Les jours les plus sombres, elle a dormi dans sa voiture, après avoir déposé ses jumelles de 3 ans chez sa mère, à San Mateo (Californie). Paola Morano, 21 ans, a grandi dans la Silicon Valley. Il y a quelques mois, elle s’est retrouvée à la rue, incapable de payer son loyer avec son salaire d’employée de fast-food, à 10 dollars de l’heure.
Aujourd’hui, la jeune femme travaille au Rendez Vous Café, un restaurant social qui ouvre ses portes mercredi 9 septembre à Redwood City, avec le soutien de Google. La première entreprise d’insertion de la région de San Francisco, selon son créateur, le jeune entrepreneur français Nicolas Hazard.
C’est en 2008, en pleine crise financière, que cet HEC de 32 ans a eu l’idée de développer un fonds d’investissement spécialisé dans l’impact social. Son Comptoir de l’Innovation est aujourd’hui le premier du genre en Europe, avec une dotation de 50 millions d’euros. Egalement vice-président du groupe d’économie sociale SOS (11 000 salariés), il a été désigné « jeune leader global » par le Forum économique mondial de Davos de 2015.
A mi-chemin entre business et humanitaire
A l’entendre, M. Hazard ne pensait pas investir en Californie, terre de darwinisme social. Mais son modèle de « social impact investing », à mi-chemin entre business et humanitaire, a attiré l’attention de la Silicon Valley, et de Google en particulier. Les géants de la tech « ont besoin d’impact social », constate le jeune homme. Ne serait-ce que pour répondre aux interrogations en interne : « Les salariés ont besoin de savoir que ce qu’ils font a du sens. Ils en ont assez d’entendre dire du mal de leur entreprise. Cela devient un frein au recrutement. »

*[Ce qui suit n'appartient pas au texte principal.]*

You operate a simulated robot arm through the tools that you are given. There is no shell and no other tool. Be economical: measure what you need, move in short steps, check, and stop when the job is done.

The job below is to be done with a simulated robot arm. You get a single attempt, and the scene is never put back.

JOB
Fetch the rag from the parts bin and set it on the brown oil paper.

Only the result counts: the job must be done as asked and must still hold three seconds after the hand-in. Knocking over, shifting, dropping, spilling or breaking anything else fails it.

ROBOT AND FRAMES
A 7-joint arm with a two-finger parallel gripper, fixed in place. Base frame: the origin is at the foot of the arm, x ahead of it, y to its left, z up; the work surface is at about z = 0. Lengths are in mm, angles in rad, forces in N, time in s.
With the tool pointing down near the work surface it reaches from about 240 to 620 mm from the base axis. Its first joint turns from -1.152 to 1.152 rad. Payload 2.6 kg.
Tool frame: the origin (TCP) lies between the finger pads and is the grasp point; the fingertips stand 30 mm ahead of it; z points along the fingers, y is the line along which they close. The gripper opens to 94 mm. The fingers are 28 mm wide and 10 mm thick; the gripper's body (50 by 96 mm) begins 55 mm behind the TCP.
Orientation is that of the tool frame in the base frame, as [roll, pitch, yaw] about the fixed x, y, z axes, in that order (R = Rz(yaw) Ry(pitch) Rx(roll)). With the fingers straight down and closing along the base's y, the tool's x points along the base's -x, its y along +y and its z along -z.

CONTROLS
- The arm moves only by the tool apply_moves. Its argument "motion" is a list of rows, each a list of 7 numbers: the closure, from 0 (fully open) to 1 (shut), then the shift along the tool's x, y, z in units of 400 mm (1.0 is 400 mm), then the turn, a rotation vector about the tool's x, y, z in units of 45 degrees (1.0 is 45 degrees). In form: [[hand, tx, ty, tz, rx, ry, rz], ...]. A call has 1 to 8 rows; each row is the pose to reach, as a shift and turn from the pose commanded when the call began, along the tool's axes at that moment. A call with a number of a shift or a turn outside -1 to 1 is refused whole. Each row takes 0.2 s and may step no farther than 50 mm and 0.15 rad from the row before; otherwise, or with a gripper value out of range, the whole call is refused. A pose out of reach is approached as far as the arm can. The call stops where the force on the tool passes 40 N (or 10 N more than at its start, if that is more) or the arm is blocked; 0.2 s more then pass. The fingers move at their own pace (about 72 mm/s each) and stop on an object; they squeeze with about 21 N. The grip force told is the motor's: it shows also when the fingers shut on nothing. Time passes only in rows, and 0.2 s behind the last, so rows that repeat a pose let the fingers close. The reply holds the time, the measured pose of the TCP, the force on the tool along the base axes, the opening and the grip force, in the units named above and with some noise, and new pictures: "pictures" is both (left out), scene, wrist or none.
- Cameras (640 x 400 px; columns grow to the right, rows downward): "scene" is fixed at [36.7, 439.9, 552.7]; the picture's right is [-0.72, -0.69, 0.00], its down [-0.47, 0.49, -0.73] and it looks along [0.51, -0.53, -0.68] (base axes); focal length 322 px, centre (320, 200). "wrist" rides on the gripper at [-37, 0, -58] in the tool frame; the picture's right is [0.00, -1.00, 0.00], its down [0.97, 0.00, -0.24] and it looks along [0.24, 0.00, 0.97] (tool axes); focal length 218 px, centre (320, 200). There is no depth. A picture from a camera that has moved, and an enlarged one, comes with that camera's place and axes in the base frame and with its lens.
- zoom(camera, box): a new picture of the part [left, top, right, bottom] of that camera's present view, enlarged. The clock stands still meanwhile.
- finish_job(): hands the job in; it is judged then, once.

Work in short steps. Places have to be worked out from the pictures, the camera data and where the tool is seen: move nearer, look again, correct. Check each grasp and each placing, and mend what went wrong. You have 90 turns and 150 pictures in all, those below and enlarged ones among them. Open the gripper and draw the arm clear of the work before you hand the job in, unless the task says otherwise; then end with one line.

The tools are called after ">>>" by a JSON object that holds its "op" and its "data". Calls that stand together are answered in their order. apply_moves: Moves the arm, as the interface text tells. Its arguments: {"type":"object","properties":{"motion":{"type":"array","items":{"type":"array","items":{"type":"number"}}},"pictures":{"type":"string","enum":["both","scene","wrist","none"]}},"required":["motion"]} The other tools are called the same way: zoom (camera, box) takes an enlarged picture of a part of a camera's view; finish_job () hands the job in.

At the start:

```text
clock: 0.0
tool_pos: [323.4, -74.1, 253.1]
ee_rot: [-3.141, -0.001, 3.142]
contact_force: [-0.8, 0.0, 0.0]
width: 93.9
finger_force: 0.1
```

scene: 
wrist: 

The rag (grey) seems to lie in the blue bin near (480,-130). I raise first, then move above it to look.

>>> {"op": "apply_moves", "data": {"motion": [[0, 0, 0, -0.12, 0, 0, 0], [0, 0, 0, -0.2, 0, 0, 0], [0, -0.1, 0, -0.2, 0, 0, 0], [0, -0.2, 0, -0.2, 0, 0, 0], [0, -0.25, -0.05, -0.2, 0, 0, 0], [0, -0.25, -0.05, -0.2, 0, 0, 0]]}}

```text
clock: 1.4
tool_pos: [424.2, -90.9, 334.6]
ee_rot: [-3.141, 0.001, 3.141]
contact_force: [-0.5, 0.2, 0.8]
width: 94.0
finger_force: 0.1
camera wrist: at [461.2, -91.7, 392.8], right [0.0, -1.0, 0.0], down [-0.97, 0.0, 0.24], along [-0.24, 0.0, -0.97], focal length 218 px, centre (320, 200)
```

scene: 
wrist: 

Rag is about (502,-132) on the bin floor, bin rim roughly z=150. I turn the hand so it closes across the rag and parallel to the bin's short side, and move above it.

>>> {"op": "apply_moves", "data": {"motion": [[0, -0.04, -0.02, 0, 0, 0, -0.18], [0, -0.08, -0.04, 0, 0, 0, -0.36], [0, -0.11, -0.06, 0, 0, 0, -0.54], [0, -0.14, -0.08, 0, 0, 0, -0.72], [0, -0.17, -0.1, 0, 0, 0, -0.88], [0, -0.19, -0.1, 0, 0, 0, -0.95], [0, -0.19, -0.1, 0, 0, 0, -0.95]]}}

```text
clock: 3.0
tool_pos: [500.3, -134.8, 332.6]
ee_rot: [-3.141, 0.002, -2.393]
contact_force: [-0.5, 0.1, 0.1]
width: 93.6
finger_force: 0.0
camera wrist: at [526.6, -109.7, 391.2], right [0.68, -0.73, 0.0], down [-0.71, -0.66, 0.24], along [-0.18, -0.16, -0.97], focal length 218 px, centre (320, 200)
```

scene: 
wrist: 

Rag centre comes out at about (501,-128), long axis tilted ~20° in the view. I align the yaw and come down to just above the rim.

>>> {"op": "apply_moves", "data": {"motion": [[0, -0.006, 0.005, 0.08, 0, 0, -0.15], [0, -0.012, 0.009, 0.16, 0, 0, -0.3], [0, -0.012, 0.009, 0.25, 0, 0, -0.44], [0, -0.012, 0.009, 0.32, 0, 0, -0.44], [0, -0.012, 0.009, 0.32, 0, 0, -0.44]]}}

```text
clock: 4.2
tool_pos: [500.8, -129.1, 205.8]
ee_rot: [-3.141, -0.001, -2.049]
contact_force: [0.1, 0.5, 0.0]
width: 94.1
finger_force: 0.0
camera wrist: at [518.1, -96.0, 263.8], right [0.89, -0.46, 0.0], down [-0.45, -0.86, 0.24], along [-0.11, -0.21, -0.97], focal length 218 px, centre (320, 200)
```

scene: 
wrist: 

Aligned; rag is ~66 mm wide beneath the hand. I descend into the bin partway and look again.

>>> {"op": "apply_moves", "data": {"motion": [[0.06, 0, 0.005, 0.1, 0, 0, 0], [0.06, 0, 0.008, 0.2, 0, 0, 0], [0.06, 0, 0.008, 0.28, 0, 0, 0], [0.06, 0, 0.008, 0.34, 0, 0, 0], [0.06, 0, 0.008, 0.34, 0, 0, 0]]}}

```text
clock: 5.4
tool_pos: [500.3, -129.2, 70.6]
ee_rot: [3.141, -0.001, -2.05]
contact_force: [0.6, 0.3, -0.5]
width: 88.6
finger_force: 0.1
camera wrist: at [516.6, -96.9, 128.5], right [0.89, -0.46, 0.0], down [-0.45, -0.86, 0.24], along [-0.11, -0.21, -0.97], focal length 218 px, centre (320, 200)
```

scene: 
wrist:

Séduit par le projet du « Frenchie », Google a investi 600 000 dollars (535 000 euros) dans le Rendez Vous Café. « Nous voulons que les gens à faibles revenus et à mobilité économique réduite puissent participer au boom économique de la région », justifie Justin Steele, le responsable de Google.org, l’aile philanthropique du moteur de recherche, pour la baie de San Francisco. En trois semaines, tout était bouclé. « En France il aurait fallu trois ans », assure M. Hazard.
Le « Frenchie » est confiant
Le conseil d’administration de Google.org a été séduit par son approche business. « Et par son palmarès », dit Justin Steele, sans cacher que la partie n’est pas gagnée : « Il y a beaucoup de scepticisme aux Etats-Unis sur la possibilité pour une association caritative de se lancer dans une activité qui fasse du profit mais pour le bien social. »
D’autres partenaires se sont associés à l’aventure : eBay et Sobrato, le magnat de l’immobilier, qui fournit les locaux sur Twin Dolphin Drive, en face du siège d’Oracle. Investissement total : 2 millions de dollars. Le restaurant devrait réaliser un chiffre d’affaires annuel de 4 à 5 millions de dollars et employer 10 personnes fin septembre (à terme 85, grâce à l’activité de traiteur). M. Hazard est confiant. En 2016, Google va s’installer à quelques encablures, sur son nouveau campus de Redwood Shores : le restaurant pourra compter sur les commandes des ingénieurs.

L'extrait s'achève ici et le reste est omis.